So, now that we can get the latest status and payment information for each of the notes we hold through the new API, it's no longer necessary to download the .CSV all the time to get the info. Yeah! Among other things (like calculating ROI), I want to get better aging info for past due accounts beyond "31 -120 days". Always thought that was BS, as it tells you nothing about the trends in your notes (like are you going to have a huge write-off next month, or is this amount more evenly distributed 30/60/90/120?
So, in order to break this down, I considered using "today - last payment date = days old". Well, that's only true if the borrower pays the full amount each month until they just stopped paying. If they fall 90 behind, then make a single payment, they're still 60 days behind when the payment was only 20 days ago. So, obviously that is wrong.
Then, I thought that I would determine the aging by amount expected to-date vs. amount paid, using the method:
1) determine "loan performance days" as TODAY - issue date of the loan
2) determine "loan performance months" as "loan performance days" / 30 (truncated to the lower integer)

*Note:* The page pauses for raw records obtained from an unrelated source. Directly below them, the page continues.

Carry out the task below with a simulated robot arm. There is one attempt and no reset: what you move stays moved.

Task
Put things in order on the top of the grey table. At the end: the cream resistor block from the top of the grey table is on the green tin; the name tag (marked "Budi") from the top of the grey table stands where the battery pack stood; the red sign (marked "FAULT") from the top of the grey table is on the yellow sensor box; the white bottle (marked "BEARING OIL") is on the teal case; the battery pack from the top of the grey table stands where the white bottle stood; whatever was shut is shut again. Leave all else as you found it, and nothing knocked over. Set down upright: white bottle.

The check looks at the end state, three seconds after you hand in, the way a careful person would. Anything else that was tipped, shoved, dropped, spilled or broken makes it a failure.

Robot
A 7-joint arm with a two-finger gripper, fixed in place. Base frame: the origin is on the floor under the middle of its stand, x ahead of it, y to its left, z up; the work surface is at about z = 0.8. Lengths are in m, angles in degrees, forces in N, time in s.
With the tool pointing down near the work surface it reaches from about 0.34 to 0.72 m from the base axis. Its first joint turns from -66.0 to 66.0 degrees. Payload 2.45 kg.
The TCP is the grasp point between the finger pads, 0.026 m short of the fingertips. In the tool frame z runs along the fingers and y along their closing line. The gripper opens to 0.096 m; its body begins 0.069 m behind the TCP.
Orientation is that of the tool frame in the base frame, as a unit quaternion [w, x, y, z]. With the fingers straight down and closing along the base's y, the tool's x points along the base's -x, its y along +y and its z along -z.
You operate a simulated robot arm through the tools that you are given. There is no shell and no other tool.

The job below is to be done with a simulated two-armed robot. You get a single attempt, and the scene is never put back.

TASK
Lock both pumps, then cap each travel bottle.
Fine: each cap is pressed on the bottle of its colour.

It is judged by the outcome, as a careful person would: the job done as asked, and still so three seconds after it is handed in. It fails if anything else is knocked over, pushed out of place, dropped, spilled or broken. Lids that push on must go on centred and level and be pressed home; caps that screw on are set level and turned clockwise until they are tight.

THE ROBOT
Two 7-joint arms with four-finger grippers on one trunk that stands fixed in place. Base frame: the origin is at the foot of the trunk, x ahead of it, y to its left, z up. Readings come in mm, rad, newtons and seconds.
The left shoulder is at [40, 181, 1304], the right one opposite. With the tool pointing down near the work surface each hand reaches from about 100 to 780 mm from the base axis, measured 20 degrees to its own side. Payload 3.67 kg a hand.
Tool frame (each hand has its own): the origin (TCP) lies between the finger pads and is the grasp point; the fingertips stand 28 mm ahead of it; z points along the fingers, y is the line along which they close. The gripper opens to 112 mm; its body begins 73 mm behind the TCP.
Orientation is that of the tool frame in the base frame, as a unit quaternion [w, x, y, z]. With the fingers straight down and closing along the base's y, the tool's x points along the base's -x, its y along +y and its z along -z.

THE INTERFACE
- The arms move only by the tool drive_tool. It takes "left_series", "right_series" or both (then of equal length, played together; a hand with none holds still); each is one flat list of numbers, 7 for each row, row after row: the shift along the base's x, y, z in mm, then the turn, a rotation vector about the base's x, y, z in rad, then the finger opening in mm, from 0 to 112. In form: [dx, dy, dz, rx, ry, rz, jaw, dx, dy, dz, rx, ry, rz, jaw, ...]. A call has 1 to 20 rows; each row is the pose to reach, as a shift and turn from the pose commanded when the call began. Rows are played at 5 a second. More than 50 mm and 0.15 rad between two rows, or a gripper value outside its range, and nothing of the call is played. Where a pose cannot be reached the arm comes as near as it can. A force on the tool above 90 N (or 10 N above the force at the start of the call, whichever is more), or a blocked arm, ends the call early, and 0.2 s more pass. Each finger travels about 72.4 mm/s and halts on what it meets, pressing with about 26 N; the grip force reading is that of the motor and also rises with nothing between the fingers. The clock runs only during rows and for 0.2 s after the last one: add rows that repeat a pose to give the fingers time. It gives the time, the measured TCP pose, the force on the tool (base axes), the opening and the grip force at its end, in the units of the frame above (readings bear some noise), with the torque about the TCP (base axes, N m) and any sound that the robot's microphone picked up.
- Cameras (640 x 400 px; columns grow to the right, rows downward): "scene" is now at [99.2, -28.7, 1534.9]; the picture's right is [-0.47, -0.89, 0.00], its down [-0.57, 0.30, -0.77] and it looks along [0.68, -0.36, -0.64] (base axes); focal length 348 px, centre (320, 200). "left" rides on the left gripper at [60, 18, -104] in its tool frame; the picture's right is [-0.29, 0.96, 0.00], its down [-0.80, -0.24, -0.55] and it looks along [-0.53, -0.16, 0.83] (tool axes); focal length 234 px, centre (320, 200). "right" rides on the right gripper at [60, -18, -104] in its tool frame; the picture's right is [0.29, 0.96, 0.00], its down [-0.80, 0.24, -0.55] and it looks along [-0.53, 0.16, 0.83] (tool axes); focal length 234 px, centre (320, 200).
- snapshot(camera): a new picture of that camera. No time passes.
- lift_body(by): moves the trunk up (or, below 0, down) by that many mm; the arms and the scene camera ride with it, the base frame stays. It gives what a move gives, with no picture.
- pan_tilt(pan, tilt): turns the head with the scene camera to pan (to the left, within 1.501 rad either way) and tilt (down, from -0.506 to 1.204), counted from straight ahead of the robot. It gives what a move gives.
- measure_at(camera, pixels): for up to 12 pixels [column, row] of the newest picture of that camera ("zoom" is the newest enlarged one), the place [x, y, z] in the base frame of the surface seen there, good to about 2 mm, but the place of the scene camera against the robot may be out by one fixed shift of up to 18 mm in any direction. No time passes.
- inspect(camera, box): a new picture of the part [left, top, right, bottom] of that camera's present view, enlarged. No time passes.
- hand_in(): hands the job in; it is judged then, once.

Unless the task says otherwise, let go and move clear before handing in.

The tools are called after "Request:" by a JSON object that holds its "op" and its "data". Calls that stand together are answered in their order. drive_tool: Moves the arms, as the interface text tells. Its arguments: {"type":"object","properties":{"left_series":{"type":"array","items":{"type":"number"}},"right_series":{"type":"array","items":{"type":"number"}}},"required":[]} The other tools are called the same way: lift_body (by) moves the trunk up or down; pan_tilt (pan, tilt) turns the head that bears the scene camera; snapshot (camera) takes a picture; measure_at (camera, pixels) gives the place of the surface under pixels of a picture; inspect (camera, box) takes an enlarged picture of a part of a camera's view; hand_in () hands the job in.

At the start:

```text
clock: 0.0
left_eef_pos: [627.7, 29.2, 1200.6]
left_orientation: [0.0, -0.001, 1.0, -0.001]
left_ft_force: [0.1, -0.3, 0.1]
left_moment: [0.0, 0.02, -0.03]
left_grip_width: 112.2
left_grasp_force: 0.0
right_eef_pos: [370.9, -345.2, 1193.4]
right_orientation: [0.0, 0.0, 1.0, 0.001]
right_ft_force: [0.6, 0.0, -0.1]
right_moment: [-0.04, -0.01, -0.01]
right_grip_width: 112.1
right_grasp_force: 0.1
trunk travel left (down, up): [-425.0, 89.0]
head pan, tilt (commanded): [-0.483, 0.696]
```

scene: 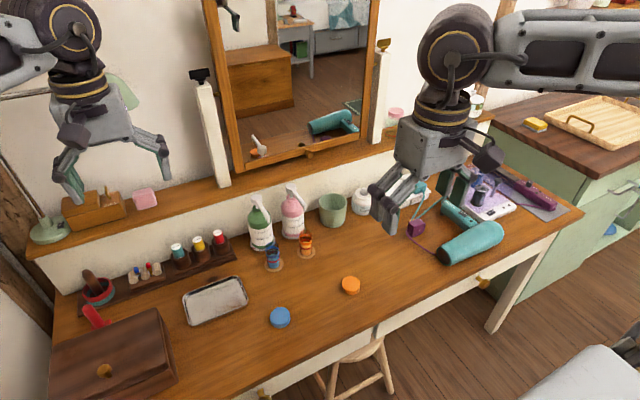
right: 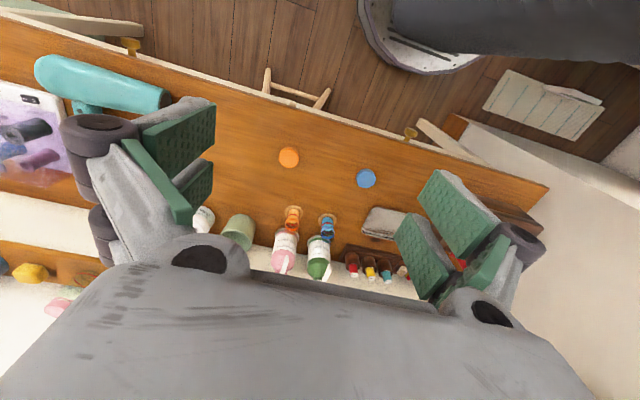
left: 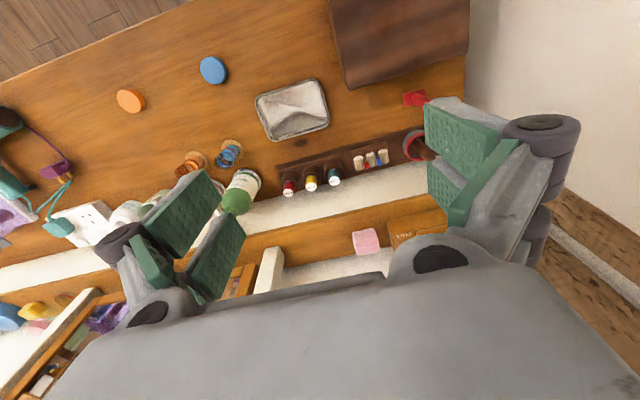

3) multiply amortized monthly payment by # of loan performance months to get to "payments expected to date"
4) determine payment amount past due by "payments expected to date" - (loan performance months X monthly payment amount)
5) months behind = total past due / monthly payment amount
This seems to work quite well, until I came across a loan (#1539580) where the borrower fell behind, made a huge payment, and then has skipped the last two payments. Of course, he is past due because payments are due each month (you can't just pay ahead). However, LC shows him as 31-120 when my method, of course, has him 7 months ahead.
Bottom line is, will LC write this guy off if he makes no payments for 3 more months, or will they let him go as long as he is ahead of the amortization schedule?
Anybody know?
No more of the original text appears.